Sydney Morning Herald, 23 Aug. 1862.
Pottinger died in 1865, having accidentally shot himself with his own pistol while trying to board a moving coach. Many of the stories told about him are later elaborations, as is the belief that he was the original Blind Freddie. If he was, it’s strange that the first written reference should have appeared half a century later.
A more plausible origin was put forward by the famous Australian lexicographer Sidney Baker:
According to Sydney legend, a blind hawker named Freddy operated in the area bordered by Market, King, Castlereagh and George Streets in the 1920s, selling ties, razor blades, hair oil and other items. Although blind, he is reputed to have been able to find his way around with great ease and to have recognised scores of customers by their voices.
Australia Speaks, by Sidney Baker, 1953.
The creation of a huge collection of searchable historic newspapers by the National Library of Australia, appropriately called Trove, has led to my being able to find out much more about this man. He must surely must be the one described in this newspaper article, which contains the first recorded use of the nickname:
One of the best known identities of the Sydney boxing game during the past quarter of a century is ‘Blind Freddie,’ who never misses a fight of even minor importance, and whose ears assist his mind’s eye to such an extent that exciting situations work him up and he can laugh as heartily as anyone else at amusing occurrences. ‘Blind Freddie’ is not an old man; he lost his sight 28 years ago, when 11 years old. The sightless sport enjoys life as much as most men, and feels many a hearty hand grip and hears many a cordial greeting as he roams round the city alone, for ‘Freddie,’ who follows the calling of a general dealer, is popular with everybody.
The Referee (Sydney), 12 Apr. 1911.
Although the evidence is circumstantial, there can be little doubt the idiom originated with this man, partly because early appearances of the term Blind Freddie are in and around Sydney and partly because later reports reinforce that he was a well-known character.

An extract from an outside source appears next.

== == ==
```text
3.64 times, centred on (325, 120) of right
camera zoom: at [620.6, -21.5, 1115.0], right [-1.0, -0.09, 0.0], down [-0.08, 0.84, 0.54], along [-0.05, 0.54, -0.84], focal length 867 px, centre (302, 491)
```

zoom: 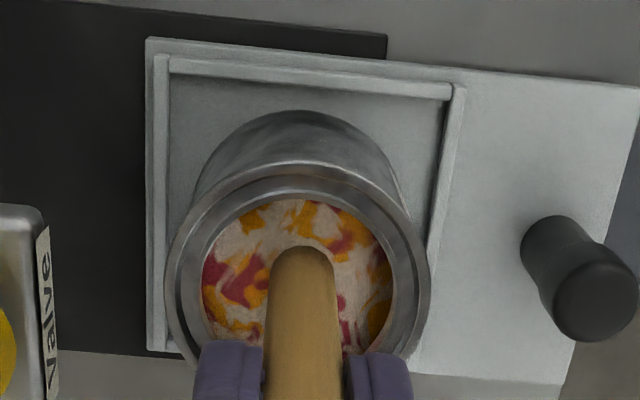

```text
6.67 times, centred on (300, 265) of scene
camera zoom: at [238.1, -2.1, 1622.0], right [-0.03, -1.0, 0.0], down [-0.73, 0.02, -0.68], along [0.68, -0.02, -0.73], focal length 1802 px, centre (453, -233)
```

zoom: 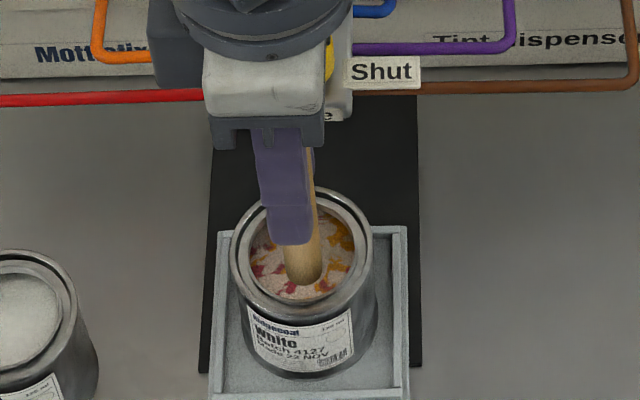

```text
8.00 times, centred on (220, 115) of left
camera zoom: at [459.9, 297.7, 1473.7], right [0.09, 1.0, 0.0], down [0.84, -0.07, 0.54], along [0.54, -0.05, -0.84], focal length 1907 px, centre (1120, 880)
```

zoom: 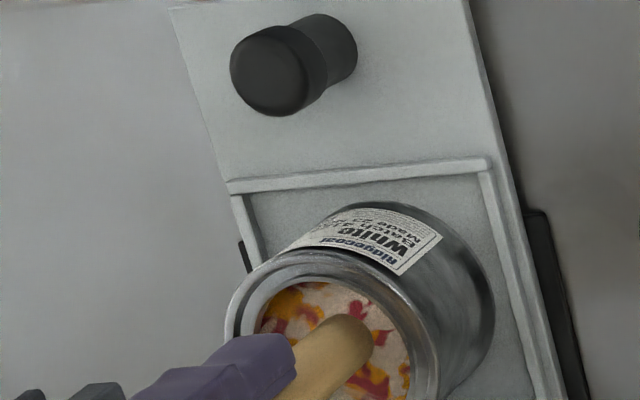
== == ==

It may seem odd that Australians underlined how obvious something was by invoking a blind man who was renowned for his remarkable powers of perception. But the idiom was surely a development of the much older slur even a blind man could see ... (as in the Newcastle Morning Herald of New South Wales in 1881: "even a blind man could see this is a clear case of suicide"). Speakers used Blind Freddie as a well-known case of a blind man to personify and localise the saying while ignoring his special qualities.
The next reference in print to a person called Blind Freddie came in 1933, when newspapers reported him as being seriously ill and said his real name was Frederick Solomons. The funeral notice posted by Solomons’s family in the Sydney Morning Herald on 4 December that year identified him as Blind Freddie.
An article reporting his illness described him as “one of Sydney’s most remarkable characters”, in part because his acute senses allowed him to undertake seemingly impossible feats:
Mick Dunn, champion fighter of bare fist days, told today how about 35 years ago this blind man drove a hansom cab from Bathurst street along Pitt street to the railway station without mishap. He has been known to tell whose horse was approaching by its trot. His senses of touch and smell are two of his greatest assets. He can identify people by the touch of their hands or their clothing.
The News (Adelaide), 21 Aug. 1933.
Another article reported his death with the comment,
He could walk to any business house in the city, unaccompanied and without hesitation, and it is said that one day finding another blind man waiting at a corner he led him across an intersection.
The Cumberland Argus and Fruitgrowers’ Advocate (Parramatta), 14 Dec. 1933.
Though few people remember him as a real person, his nickname lives on. I am delighted to have rediscovered the individual behind it.